Inviter ses potes à jouer en première partie, c'est toujours un pari risqué, qu'il faut être prêt à assumer jusqu'au bout, même si parfois ce n'est pas tant la qualité de la première partie qui choque que le rapport qu'elle a avec la suite. On se souvient ainsi de SOAK qui s'était retrouvé à jouer de la pop folk calme et aérienne devant le public de The Murder Capital à la Cigale, public assez circonspect qui avait passé plus de temps à se raconter son week-end qu'à écouter le dit concert. Effet assez inverse ce soir, puisqu'on débarque à la Gaîté Lyrique pour le premier concert parisien en solo de Geordie Greep, ex-frontman guitariste de black midi (formation la plus surcotée de ces cinq dernières années, du moins sur disque), qui a pour cette tournée invité un groupe des plus inattendus, très littéralement, puisque personne n'en avait entendu parler jusque-là, un groupe plus connu dans son nom que pour sa musique, j'ai nommé
Known For.
Pire nom du monde pour les moteurs de recherche, puisque taper « Known For band » dans Ecosia vous ramènera à la liste IMDb des 100 plus grands groupes de rock de l'histoire.
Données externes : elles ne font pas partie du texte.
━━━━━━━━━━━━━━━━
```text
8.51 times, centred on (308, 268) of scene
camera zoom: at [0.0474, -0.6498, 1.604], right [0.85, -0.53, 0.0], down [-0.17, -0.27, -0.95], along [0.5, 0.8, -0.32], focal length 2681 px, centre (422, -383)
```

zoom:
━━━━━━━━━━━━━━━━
Ensuite, quelle idée d'inviter un groupe de punk anglais habitué des bars mal isolés sans portes aux toilettes (coucou le Gambetta) avant un concert de salsa-rock-jazz-schlag-crooner ? Une proposition artistique conceptuelle aussi cohérente que de servir des canettes de Navigator au café de Flore, enfin la cohérence n'a jamais tellement été le problème de Geordie Greep, alors passons et allons voir ce pourquoi ces fameux Known For pourraient finir par devenir known.
Donc, pour commencer, palmarès du groupe : avoir un chanteur qui s'est enfilé quatre bouteilles et une pinte de bière avant d'aller faire une pause-pipi au milieu du concert, chanteur qui, malgré sa bonne volonté, ne chante qu'une fois sur quatre dans le microphone, et proposer un rock-punk niveau « deuxième groupe d'un lundi soir au Supersonic », pas inintéressant mais trop brut de décoffrage, et sans grande personnalité si ce n'est de représenter le parfait working lad anglais, sorti en avance du chantier de construction pour pouvoir se siffler une pinte avant la répét'. Un groupe qui plus est pas aidé par le fait que la majorité du public du soir venait voir du rock-jazz-progressif et pas du punk énervé, ainsi pas de pogo lorsque Joe le chanteur-taxi descend par deux fois dans la fosse mettre un peu d'animation, dans une salle qui n'attend pour être honnête qu'une chose :
Geordie Greep.
Un homme qui sait se faire désirer, tant et si bien que celui-ci n'arrivera qu'après sept minutes d'instrumentations orchestrées par ses musiciens du soir, groupe réunissant pour l'occasion nombre d'habitués des clubs de jazz et des studios du petit Londres, avec de gauche à droite : Daniel Rogerson à la guitare, Michael Bede Dunlop à la basse avec et sans frettes, Nicco Rocco à la batterie sous son béret, Felix Stephens derrière son grand violoncelle, et Diarra Walcott-Ivanhoe au piano. Des habitués de l'improvisation et des musiques complexes, des mecs avec un niveau technique colossal, bref la base de ce qu'il faut pour jouer avec un savant fou de la musique moderne comme Geordie Greep. Celui-là même qui débarque sous les hourras du public dans son bel habit de professeur d'Histoire-Géo, coupe en brosse et veste en velours de rigueur, enfourchant sa Gibson pour un premier solo de guitare affichant d'emblée le penchant du monsieur pour l'astiquage de manche.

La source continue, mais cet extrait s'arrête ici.